Le géographe

Type de document
journal de bord
Lieu·x
Genève
Date
septembre 2020
Auteur
Marie-Lis Cabrières
“J’ai l’impression que les questions importantes sont jamais réglées. Comme la façon dont on se tient. Ce n’est pas parce que je sais que je dois faire quelque chose que je vais le faire désormais tout le temps. S’il est difficile d’avoir une gymnastique du corps au quotidien, de ne pas faire d’erreur, bien se nourrir, bien se tenir, bien dormir... j’ai l’impression que c’est encore plus difficile en matière de gymnastique d’esprit. Et encore plus difficile en matière de moralité. Si je pensais tous les jours à ce qui est moral ou pas de faire, je m’effondre. J’ai l’impression que c’est la chose la plus difficile à porter, quasi physiquement. Et c’est chaque fois à gagner. Je regagne, le moment où il m’est accordé par la grâce d’une discussion, d’une rencontre ou d’un choc, d’être en tout point la personne que je voudrais être mais je sais que ça ne va pas durer. “

Lui, on le nomme le géographe. Je retiens la question du discours, de ce que l’on dit et de à qui on le dit, ce n’est pas anodin, on ne peut pas tout dire tout le temps et pourtant garder le maximum de cohérence et de sérieux dans la parole, dans l’apprentissage, dans la découverte, dans la connaissance. Est-ce qu’il faudrait introduire un petit morceau d’Elisée Reclus ?  Je crois qu’il y a une piste à creuser, je viens de me procurer Écrits cartographiques. Quand est-ce qu’on peut réfléchir en accord avec soi-même, en cohérence, et quand est-ce qu’on réfléchit en accord avec l’auditoire notamment les enfants ou étudiants ? Différentes pistes de réflexions qui dépendent des moments. Le regard du géographe.  
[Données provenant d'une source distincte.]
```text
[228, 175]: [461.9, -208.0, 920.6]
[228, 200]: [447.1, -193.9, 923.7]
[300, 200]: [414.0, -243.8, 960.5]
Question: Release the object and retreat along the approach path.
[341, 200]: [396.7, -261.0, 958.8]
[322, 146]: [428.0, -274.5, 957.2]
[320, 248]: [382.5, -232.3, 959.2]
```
Quelque chose me fascine. Je regrette de ne pas avoir pris de notes dans le fossé (à la manière de cette journaliste sur l’île d’Ouessant qui après chaque entretien se jetait dans le fossé pour écrire). La façon dont Alexandre (ah oui Alexandre, c’est comme cela qu’il s’appelle, le géographe qui nous offre un café serré et la discussion filmée se passe dans son jardin, pas loin d’un petit cabanon). Quelque chose dans le rapport à la géographie, à l’espace me semble essentiel.

Est-ce cette histoire de paysage que je ne sais pas comment regarder ? Nous évoquons Thoreau et Elisée Reclus. Il s’avère que Alexandre travaille beaucoup sur et à partir des travaux d’Elisée Reclus. 
Je pense à l’histoire d’une montagne, l’histoire d’une rivière, ses incroyables descriptions et cherche à comprendre le lien avec son implication politique. Comment le fait de décrire la nature le propulse dans une réflexion sur la politique et la société ? Est-ce d’ailleurs ce mouvement qui s’opère ? Est-ce que l’un sert à l’autre ?  

Cela existe ensemble la nature et l’humain, pourquoi toujours penser en séparant ou en voyant l’un dans le prolongement de l’autre ?  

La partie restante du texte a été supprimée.